— Your objective —
Reproduce exactly the lines below, from the first through the one containing "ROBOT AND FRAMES", and nothing more.

— Data section —
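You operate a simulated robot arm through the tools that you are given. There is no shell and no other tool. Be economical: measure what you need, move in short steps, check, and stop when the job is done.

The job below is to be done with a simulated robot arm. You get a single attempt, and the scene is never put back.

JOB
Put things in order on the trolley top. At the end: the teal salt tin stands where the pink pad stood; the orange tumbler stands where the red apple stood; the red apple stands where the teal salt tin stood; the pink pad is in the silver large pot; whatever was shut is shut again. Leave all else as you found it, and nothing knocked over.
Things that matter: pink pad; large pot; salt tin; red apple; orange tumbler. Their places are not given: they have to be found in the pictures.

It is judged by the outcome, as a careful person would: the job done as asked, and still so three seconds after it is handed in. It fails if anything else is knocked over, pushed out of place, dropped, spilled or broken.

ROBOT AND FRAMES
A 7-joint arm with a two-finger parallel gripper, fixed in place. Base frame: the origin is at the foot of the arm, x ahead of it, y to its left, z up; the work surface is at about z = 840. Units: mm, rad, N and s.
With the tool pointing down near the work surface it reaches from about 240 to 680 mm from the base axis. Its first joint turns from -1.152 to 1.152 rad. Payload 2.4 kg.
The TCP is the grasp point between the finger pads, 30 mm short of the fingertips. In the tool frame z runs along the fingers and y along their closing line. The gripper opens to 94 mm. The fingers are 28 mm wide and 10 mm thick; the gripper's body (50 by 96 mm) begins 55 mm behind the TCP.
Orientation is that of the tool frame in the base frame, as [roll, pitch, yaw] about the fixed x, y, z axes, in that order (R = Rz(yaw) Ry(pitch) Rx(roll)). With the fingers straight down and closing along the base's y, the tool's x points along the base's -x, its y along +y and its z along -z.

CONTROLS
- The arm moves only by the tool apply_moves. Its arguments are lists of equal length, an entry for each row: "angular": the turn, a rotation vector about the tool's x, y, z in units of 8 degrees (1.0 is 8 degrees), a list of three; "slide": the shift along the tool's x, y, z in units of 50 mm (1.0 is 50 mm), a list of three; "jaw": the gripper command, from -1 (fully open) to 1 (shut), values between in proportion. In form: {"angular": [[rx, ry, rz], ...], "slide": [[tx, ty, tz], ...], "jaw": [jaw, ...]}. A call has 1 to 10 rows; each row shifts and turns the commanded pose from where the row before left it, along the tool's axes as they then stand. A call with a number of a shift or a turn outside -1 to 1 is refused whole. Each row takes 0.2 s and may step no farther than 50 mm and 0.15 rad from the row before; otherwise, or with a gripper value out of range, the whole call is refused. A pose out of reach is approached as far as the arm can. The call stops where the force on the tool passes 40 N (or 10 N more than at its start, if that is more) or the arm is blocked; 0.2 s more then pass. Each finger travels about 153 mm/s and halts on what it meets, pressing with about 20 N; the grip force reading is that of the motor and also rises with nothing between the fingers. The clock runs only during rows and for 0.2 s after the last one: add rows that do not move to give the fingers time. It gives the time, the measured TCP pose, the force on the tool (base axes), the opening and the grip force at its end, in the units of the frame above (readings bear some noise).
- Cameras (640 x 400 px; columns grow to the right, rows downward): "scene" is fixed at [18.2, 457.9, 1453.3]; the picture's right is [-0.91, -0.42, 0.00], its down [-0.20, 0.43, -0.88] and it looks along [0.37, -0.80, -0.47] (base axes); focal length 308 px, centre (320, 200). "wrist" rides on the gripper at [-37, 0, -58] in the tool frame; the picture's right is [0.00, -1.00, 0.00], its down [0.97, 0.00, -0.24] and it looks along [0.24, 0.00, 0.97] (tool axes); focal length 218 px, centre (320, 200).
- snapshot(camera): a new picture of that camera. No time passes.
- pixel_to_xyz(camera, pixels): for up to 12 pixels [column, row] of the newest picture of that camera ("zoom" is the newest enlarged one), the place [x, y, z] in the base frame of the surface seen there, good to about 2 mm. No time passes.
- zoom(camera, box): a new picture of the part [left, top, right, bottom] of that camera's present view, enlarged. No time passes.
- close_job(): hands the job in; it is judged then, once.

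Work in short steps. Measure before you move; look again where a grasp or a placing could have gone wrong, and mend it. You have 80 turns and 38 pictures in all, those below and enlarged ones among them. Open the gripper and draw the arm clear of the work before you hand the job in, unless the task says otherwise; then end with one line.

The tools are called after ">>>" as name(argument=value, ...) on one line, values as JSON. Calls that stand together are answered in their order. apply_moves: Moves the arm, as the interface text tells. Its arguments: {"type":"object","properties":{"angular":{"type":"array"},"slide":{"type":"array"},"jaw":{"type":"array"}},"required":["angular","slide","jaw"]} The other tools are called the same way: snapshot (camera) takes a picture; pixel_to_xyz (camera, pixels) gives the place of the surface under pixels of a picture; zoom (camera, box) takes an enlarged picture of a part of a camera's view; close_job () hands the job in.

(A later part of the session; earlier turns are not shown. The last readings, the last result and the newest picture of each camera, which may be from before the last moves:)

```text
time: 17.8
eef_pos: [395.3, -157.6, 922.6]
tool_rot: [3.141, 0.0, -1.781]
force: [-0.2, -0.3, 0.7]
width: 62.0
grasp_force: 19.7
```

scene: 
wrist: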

— Right answer —
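You operate a simulated robot arm through the tools that you are given. There is no shell and no other tool. Be economical: measure what you need, move in short steps, check, and stop when the job is done.

The job below is to be done with a simulated robot arm. You get a single attempt, and the scene is never put back.

JOB
Put things in order on the trolley top. At the end: the teal salt tin stands where the pink pad stood; the orange tumbler stands where the red apple stood; the red apple stands where the teal salt tin stood; the pink pad is in the silver large pot; whatever was shut is shut again. Leave all else as you found it, and nothing knocked over.
Things that matter: pink pad; large pot; salt tin; red apple; orange tumbler. Their places are not given: they have to be found in the pictures.

It is judged by the outcome, as a careful person would: the job done as asked, and still so three seconds after it is handed in. It fails if anything else is knocked over, pushed out of place, dropped, spilled or broken.

ROBOT AND FRAMES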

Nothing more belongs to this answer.